══ Document

—Gabor Halmai, emeritus professor, ELTE University, Budapest and European University Institute (EUI), Florence, visiting professor, LUISS Guido Carli in Rome; and Andrew Ryder, Director, Institute for Political and International Studes, ELTE University, Budapest


In December, the administration of President Trump issued one of the most important, and in the opinion of some observers, alarming statements on security ever. The new National Security Strategy document reveals deep insights into US perceptions of Europe with claims that Europe in terms of civilizational values, democracy, and the free market is experiencing decline. It is claimed that Europe and its leaders are weak. It is reported that an expanded version of the security document urges the US administration to ally itself more deeply to nationalist populist governments in Europe like Italy and Hungary who are said to place a strong emphasis on sovereignty.
It was little surprise to see Hungarian Prime Minister Viktor Orbán echoing this worldview by claiming the Trump administration was reflecting sentiments that he had been voicing for years. Indeed, Orbán has been a major internal critic of the European Union, and the direction Europe is taking and has systemically broken EU values and laws to the degree that some question whether Hungary is now fit to be an EU member.
Why are the claims in the security document alarming? The Trump administration is in effect aligning itself with a number of reactive values that are counter to Enlightenment and progressive conceptions of Europe which, in response to the devastation fascism unleashed in Europe in World War II, tried to establish a new postwar order, where the United Nations, NATO and the European Union acted to bolster the chances of a free Europe that could resist the advance of Soviet totalitarianism but also not return to the fascism of the interwar years. This postwar order placed an important emphasis on the Rule of Law, democracy and free markets that have crystallized into core principles of the EU. Some would say these had some success but are now under serious threat, especially because the last two decades have witnessed an increasing contestation of liberal democracy within the EU.

════

**What this exercise asks:**
**1)** In the document, find "Why are the" and reproduce everything up to and including "within the EU.".
**2)** Take up the document again after its last words.

══ Dataset section

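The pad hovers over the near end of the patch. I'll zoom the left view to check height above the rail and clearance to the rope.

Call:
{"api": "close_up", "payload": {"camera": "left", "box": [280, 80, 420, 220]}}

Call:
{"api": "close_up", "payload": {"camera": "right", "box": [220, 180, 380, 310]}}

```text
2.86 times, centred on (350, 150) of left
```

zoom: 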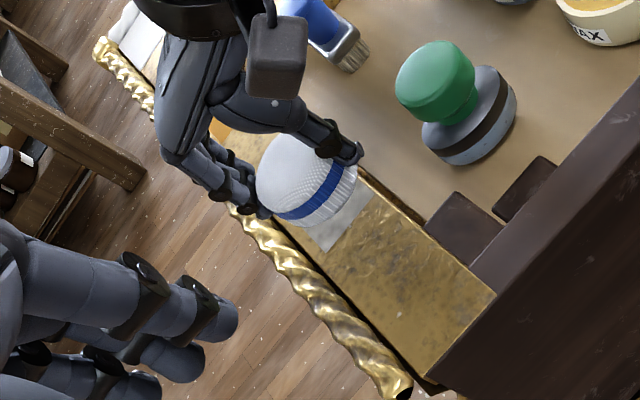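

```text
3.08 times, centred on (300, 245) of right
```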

════

**Response list:**
**1)**
Why are the claims in the security document alarming? The Trump administration is in effect aligning itself with a number of reactive values that are counter to Enlightenment and progressive conceptions of Europe which, in response to the devastation fascism unleashed in Europe in World War II, tried to establish a new postwar order, where the United Nations, NATO and the European Union acted to bolster the chances of a free Europe that could resist the advance of Soviet totalitarianism but also not return to the fascism of the interwar years. This postwar order placed an important emphasis on the Rule of Law, democracy and free markets that have crystallized into core principles of the EU. Some would say these had some success but are now under serious threat, especially because the last two decades have witnessed an increasing contestation of liberal democracy within the EU.

**2)**
It isn’t only Hungary and Viktor Orbán, his followers in Central and Eastern Europe such as Kaczyński, Fico and Babiš but also the growing number of Western European nationalist populist parties have been vociferous in dissent over the core values of Article 2 of the Treaty of the European Union: Rule of Law, democracy, and fundamental rights. The current state of the European Union as a ‘value’ community with its ‘democratic deficit’ is weaker now than it used to be in 2005 when the constitutional project failed because of the lack of the ‘European people’ as a joint subject of a constitution. It was Dieter Grimm, the former judge of the German Federal Constitutional Court who argued that without the existence of the European people, a European constitution is not possible and not needed either. And it was Jürgen Habermas, the German philosopher, who in reply to Grimm argued that a European constitution would help to establish the European people with a common constitutional identity. Today, the same Jürgen Habermas sadly adds that, while claiming that further political integration at least of the core of the European Union has never been as vital for the survival of Europe, such integration has also never been as improbable to achieve as today.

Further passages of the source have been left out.